### Objective
Copy out all the lines in the records that include the word "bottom".

Collected data entries:
- - - -
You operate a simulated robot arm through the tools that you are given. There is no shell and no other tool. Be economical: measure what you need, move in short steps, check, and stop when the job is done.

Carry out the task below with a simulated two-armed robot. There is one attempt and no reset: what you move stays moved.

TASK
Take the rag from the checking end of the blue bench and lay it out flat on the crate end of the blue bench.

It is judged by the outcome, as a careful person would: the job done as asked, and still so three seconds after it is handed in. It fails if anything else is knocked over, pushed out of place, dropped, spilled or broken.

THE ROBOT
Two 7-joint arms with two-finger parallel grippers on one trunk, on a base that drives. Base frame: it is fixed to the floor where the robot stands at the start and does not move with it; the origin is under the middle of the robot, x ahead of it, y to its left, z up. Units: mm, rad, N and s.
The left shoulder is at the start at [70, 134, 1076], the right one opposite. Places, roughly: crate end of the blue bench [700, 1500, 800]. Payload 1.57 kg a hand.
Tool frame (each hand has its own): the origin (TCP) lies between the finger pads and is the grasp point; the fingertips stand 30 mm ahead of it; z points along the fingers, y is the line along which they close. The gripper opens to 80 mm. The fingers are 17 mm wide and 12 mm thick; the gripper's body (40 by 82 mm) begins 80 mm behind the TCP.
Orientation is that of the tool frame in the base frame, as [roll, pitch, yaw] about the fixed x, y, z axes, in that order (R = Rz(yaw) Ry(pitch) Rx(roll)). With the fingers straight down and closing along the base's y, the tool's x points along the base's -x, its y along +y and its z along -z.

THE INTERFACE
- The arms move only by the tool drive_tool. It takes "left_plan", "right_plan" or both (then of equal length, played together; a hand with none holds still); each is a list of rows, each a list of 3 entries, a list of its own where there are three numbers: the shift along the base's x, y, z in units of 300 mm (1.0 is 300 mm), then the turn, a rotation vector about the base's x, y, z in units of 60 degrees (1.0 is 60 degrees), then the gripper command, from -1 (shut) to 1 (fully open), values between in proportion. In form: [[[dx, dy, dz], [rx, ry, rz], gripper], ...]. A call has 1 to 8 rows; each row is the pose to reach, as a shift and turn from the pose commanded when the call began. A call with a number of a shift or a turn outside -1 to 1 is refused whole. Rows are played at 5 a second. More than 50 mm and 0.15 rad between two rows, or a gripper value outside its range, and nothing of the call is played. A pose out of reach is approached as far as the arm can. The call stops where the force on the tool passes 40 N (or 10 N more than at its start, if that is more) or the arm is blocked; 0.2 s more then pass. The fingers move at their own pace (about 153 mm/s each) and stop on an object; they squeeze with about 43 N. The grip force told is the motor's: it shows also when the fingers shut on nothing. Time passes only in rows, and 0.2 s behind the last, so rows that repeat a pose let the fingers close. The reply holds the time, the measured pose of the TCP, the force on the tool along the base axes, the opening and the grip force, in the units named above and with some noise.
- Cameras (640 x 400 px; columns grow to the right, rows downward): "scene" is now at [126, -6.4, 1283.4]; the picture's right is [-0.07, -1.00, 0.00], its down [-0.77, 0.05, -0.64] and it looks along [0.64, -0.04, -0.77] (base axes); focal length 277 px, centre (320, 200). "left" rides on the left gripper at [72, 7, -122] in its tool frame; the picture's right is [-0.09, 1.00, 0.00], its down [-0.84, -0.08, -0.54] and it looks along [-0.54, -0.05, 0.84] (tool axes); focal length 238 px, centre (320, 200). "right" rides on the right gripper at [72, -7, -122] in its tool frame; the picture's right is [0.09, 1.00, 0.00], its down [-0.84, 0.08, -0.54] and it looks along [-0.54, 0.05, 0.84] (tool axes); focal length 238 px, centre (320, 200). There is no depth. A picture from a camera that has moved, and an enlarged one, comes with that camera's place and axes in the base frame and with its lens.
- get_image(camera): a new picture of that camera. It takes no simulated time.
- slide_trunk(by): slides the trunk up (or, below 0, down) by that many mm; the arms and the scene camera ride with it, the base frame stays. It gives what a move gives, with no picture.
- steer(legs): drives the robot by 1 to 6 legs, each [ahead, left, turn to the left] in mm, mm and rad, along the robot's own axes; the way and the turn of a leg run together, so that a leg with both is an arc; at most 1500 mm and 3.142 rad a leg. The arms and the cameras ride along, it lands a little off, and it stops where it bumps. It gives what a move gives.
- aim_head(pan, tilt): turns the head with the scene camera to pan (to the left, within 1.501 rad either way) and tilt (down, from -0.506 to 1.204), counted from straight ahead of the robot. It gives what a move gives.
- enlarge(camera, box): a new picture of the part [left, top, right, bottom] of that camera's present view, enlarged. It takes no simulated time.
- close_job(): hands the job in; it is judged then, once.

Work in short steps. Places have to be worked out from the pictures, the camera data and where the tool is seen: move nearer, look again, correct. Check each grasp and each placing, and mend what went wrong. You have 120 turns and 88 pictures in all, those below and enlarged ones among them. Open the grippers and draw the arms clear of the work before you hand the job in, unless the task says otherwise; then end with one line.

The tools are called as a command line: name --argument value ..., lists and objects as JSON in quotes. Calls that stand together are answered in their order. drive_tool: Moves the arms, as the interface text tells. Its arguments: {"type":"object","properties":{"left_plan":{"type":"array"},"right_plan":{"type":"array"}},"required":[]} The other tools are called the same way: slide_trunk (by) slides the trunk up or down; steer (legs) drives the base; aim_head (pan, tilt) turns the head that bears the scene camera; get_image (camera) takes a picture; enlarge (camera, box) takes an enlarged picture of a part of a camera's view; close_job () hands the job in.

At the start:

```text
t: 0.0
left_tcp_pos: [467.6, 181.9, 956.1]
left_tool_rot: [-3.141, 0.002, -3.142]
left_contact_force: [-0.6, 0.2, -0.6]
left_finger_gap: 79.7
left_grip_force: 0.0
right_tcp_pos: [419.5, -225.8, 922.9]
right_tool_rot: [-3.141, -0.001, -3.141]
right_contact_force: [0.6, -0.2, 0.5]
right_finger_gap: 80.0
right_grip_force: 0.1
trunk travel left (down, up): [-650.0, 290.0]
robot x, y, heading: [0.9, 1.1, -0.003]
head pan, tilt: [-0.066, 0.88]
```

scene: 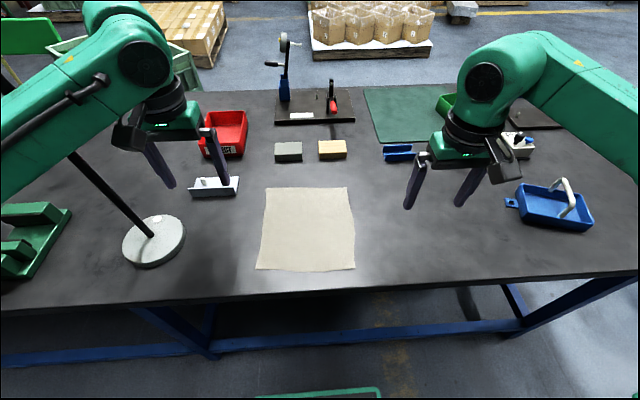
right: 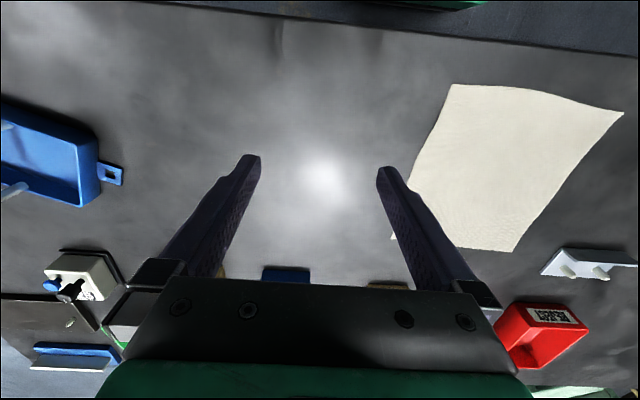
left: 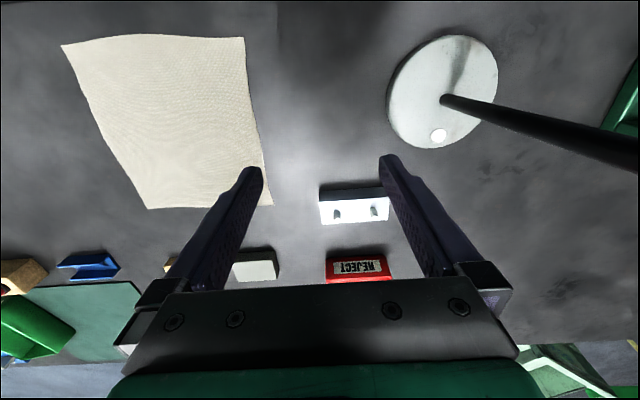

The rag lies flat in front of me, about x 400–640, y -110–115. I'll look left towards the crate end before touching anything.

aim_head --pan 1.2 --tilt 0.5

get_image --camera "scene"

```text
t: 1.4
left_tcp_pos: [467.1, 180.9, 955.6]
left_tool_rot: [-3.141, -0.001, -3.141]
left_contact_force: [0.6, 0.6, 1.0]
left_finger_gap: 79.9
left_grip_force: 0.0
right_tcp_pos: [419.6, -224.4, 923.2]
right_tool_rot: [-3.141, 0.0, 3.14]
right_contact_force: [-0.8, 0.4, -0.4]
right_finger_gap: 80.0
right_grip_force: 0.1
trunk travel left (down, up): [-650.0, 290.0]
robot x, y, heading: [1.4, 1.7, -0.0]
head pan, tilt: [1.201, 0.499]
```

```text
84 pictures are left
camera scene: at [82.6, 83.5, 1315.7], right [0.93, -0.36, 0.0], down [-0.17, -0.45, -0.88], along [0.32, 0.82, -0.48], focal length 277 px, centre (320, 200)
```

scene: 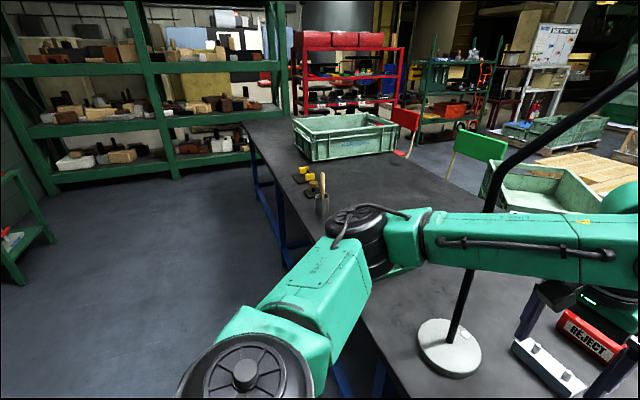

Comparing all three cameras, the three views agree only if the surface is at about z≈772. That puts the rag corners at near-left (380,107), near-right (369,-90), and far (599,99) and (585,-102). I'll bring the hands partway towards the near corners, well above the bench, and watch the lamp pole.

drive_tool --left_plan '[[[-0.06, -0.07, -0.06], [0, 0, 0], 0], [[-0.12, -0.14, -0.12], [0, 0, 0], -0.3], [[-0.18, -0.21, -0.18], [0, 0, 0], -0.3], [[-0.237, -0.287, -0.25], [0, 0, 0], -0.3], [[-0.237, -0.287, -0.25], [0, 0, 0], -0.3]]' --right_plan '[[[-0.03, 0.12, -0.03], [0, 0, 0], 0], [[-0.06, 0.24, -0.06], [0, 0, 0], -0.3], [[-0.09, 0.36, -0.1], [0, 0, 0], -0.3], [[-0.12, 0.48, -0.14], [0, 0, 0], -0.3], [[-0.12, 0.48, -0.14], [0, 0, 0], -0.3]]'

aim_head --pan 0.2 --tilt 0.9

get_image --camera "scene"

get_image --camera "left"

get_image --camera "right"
- - - -
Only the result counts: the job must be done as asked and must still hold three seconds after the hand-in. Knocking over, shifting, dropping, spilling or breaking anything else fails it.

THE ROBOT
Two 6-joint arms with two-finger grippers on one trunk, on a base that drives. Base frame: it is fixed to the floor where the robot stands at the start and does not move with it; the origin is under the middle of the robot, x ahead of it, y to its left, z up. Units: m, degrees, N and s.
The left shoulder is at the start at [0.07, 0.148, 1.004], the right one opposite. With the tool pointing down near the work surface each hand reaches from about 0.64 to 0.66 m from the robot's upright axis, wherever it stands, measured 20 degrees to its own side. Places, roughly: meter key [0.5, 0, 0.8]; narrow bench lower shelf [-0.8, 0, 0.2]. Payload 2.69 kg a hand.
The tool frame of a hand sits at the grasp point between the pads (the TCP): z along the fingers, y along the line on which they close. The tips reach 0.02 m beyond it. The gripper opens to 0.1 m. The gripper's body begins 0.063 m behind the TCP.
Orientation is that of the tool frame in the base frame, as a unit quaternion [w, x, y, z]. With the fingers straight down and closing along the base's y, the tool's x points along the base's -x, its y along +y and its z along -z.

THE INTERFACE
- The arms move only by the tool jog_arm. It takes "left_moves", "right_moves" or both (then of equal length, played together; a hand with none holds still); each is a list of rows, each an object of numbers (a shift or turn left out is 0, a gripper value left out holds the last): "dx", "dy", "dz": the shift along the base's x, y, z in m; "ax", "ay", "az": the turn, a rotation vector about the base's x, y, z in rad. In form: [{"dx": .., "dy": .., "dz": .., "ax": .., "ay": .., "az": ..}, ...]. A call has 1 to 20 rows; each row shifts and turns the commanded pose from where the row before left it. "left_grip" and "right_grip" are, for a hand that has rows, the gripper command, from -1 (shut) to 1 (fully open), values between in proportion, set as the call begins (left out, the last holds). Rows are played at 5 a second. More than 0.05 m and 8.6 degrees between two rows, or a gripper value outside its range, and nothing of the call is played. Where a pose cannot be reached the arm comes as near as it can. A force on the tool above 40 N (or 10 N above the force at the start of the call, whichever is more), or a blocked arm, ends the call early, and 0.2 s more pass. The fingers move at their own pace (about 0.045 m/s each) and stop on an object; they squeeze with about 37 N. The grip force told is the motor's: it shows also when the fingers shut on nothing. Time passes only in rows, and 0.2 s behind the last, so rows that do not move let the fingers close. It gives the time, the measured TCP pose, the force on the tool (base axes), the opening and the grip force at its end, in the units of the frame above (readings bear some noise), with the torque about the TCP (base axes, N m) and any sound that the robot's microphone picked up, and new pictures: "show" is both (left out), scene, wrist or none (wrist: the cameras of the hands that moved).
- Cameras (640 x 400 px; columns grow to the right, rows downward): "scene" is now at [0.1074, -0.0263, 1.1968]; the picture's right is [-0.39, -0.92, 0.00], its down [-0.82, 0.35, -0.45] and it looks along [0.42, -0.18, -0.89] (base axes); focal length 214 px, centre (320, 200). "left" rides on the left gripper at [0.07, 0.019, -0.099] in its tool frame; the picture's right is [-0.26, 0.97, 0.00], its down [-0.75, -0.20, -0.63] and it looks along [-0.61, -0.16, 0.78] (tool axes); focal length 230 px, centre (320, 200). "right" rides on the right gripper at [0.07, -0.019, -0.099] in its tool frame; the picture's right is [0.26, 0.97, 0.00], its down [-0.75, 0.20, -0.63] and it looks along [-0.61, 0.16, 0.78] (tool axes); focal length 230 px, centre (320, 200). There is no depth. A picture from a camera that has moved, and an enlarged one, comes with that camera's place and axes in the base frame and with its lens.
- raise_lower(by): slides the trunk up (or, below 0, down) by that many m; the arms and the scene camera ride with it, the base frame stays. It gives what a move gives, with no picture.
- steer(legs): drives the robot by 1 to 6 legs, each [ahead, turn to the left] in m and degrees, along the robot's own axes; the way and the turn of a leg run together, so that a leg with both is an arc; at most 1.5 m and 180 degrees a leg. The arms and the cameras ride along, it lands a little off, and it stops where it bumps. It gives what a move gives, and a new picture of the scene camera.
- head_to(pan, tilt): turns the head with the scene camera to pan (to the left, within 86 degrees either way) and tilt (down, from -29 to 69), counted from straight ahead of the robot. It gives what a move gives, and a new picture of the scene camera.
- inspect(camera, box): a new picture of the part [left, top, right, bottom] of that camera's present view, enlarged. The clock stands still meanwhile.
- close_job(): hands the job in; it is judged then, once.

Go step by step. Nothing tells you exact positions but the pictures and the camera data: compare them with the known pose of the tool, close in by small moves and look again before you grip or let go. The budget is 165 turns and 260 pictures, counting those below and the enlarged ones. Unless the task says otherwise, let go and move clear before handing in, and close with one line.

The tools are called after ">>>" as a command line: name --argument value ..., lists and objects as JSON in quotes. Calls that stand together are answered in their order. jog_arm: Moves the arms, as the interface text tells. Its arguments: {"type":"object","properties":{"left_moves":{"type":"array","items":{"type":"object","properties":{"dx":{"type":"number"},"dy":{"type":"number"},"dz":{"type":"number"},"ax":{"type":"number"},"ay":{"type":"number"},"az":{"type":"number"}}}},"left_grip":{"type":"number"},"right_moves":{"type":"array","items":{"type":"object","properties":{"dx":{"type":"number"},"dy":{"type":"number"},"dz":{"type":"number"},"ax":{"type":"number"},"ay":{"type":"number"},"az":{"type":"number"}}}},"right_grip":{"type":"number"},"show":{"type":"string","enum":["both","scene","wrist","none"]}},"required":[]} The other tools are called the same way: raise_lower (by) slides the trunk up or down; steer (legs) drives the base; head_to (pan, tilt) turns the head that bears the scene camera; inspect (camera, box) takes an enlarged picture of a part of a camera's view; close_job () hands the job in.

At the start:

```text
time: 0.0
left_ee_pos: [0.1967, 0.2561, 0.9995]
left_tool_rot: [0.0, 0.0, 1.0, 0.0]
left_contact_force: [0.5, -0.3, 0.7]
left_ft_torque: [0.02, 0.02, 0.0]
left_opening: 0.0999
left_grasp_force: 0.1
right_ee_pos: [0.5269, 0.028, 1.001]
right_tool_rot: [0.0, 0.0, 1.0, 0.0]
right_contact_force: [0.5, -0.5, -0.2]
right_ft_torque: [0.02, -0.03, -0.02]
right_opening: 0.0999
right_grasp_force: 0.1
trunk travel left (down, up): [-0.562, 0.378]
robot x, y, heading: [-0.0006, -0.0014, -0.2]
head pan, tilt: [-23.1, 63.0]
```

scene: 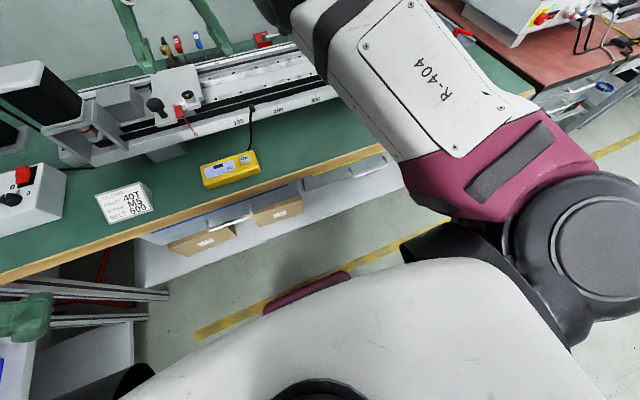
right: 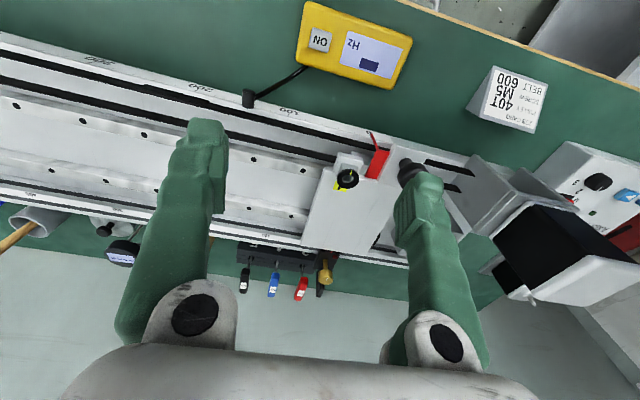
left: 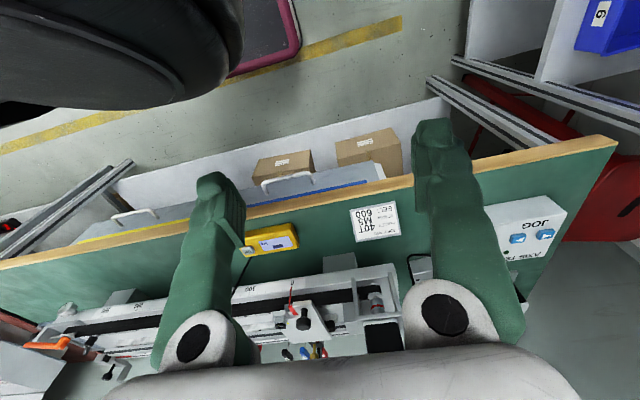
- - - -
### Problem solution
- enlarge(camera, box): a new picture of the part [left, top, right, bottom] of that camera's present view, enlarged. It takes no simulated time.
- inspect(camera, box): a new picture of the part [left, top, right, bottom] of that camera's present view, enlarged. The clock stands still meanwhile.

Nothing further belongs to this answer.